If he’s not spending all day staring at screens full of stock prices then what’s he actually doing? Well in between scoffing McDonalds breakfasts and drinking Coca-Cola he simply digests information. In fact, he spends 80% of his working day just reading and thinking.

This reading and thinking habit has had a profound influence on Buffet’s life. It was after reading a book that Buffett thought to enroll at Columbia University, where he got a master’s degree in economics. The course was taught by the author of the book, Benjamin Graham.
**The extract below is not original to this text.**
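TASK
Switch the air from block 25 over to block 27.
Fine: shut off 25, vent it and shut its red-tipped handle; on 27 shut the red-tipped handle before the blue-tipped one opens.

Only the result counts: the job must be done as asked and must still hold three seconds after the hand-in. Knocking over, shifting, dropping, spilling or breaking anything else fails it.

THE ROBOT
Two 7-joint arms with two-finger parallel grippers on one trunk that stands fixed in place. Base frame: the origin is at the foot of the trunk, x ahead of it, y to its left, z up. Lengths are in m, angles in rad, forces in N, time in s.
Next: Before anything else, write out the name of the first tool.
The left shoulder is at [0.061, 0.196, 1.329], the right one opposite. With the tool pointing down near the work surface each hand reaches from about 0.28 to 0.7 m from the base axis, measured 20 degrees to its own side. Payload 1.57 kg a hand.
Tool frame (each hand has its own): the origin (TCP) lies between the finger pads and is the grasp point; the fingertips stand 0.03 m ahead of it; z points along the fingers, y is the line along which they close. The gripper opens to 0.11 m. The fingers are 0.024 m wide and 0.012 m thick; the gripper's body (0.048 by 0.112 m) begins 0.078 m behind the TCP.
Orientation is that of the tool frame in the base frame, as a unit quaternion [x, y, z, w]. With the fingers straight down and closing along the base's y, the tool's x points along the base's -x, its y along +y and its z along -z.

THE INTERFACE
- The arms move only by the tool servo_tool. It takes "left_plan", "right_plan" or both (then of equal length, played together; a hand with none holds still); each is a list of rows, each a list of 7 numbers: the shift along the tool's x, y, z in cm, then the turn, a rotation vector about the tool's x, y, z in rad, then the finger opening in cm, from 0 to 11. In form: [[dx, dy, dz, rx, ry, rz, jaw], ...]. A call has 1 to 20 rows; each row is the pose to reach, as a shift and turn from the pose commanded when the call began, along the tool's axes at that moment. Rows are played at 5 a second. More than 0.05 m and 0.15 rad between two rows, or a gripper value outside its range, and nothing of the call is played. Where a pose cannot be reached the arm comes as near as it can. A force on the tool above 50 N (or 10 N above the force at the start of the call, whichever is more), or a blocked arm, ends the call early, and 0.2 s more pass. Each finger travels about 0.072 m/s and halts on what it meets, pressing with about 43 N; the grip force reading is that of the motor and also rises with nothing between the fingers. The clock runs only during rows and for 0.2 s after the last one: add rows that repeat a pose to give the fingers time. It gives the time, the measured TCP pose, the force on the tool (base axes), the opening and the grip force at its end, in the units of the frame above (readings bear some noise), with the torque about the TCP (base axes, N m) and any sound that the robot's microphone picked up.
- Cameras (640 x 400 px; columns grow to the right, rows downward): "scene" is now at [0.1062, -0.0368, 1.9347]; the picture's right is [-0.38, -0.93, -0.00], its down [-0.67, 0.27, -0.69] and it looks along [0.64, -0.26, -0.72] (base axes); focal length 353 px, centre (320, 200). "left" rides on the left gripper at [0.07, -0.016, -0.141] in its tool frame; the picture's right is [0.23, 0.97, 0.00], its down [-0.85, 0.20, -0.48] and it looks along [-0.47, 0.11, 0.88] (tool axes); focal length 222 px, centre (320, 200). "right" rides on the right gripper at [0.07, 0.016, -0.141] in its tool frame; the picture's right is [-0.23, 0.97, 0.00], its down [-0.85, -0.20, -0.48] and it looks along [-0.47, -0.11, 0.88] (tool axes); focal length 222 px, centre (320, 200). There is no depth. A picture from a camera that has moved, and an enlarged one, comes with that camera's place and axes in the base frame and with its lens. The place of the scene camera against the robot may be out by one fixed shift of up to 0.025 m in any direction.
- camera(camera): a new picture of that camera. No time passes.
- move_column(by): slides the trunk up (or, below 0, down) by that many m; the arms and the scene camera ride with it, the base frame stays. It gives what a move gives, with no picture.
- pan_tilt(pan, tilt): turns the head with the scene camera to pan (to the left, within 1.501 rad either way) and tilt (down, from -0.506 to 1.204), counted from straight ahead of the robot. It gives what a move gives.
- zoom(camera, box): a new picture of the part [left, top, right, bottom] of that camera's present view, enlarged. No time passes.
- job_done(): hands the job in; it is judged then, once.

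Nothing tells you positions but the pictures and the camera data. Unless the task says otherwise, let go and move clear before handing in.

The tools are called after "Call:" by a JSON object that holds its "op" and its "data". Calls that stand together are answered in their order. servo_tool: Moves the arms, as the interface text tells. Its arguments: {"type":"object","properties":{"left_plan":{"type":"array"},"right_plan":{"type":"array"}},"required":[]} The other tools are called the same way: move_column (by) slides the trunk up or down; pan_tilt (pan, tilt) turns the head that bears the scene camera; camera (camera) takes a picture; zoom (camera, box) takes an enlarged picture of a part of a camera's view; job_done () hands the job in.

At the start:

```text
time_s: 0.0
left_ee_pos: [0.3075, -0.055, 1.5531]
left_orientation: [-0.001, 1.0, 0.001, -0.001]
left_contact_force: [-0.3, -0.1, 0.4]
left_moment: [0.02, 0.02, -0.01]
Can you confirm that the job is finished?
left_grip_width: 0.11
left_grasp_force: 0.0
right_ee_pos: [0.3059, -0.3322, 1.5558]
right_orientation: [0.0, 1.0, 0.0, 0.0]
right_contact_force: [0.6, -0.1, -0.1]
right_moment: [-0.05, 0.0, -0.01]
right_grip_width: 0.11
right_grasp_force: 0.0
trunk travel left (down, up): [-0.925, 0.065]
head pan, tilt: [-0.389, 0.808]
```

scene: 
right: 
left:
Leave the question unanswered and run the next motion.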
The Influence of Benjamin Graham

Graham was one of the biggest influences on Buffett’s life. He was a British born American economist and professor. He is known as the “father of value investing.” He wrote two iconic investment books: Security Analysis (1934) with David Dodd, and The Intelligent Investor (1949).

The Intelligent Investor has been described by Buffett as the best investment book every written. It introduced lots of valuable concepts to the investment masses, but perhaps the most important was value investing: Using fundamental analysis to determine the price of stocks and then buying ones which appear cheap.

Though Buffett learnt a lot from Graham, their approaches are not exactly the same. Graham’s investments tended to be in undervalued unexceptional companies. Buffett on the other hand, tends to favour high quality businesses that are reasonably priced, but have great growth potential.

Berkshire Hathaway

Using this approach, Buffett began a number of business partnerships, including one with Graham himself. He then began buying shares in Berkshire Hathaway in 1962. It wasn’t long before he was running the company and returning over 20% annually. This lead to Berkshire becoming one of the top five largest publicly traded companies in the world (as of 2017).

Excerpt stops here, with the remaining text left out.